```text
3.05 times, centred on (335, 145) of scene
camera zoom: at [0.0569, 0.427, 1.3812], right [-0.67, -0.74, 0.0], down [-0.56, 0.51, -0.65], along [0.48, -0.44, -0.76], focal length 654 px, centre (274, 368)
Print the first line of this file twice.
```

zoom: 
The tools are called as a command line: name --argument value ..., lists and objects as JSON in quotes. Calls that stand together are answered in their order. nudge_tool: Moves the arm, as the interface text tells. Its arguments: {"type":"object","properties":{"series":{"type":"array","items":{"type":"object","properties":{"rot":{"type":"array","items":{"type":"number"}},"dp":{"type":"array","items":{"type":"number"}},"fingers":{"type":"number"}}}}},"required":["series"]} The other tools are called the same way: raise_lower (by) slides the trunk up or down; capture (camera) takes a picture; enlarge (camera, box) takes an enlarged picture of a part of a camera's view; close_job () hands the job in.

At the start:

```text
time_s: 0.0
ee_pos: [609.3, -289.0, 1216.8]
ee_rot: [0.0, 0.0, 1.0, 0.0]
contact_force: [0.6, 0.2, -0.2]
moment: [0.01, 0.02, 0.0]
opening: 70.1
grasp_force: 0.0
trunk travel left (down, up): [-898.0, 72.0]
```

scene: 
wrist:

-*-*-

• [To do]: Copy down the material exactly as written.

• [Answer below]:
```text
3.05 times, centred on (335, 145) of scene
camera zoom: at [0.0569, 0.427, 1.3812], right [-0.67, -0.74, 0.0], down [-0.56, 0.51, -0.65], along [0.48, -0.44, -0.76], focal length 654 px, centre (274, 368)
Print the first line of this file twice.
```

zoom: 
The tools are called as a command line: name --argument value ..., lists and objects as JSON in quotes. Calls that stand together are answered in their order. nudge_tool: Moves the arm, as the interface text tells. Its arguments: {"type":"object","properties":{"series":{"type":"array","items":{"type":"object","properties":{"rot":{"type":"array","items":{"type":"number"}},"dp":{"type":"array","items":{"type":"number"}},"fingers":{"type":"number"}}}}},"required":["series"]} The other tools are called the same way: raise_lower (by) slides the trunk up or down; capture (camera) takes a picture; enlarge (camera, box) takes an enlarged picture of a part of a camera's view; close_job () hands the job in.

At the start:

```text
time_s: 0.0
ee_pos: [609.3, -289.0, 1216.8]
ee_rot: [0.0, 0.0, 1.0, 0.0]
contact_force: [0.6, 0.2, -0.2]
moment: [0.01, 0.02, 0.0]
opening: 70.1
grasp_force: 0.0
trunk travel left (down, up): [-898.0, 72.0]
```

scene: 
wrist:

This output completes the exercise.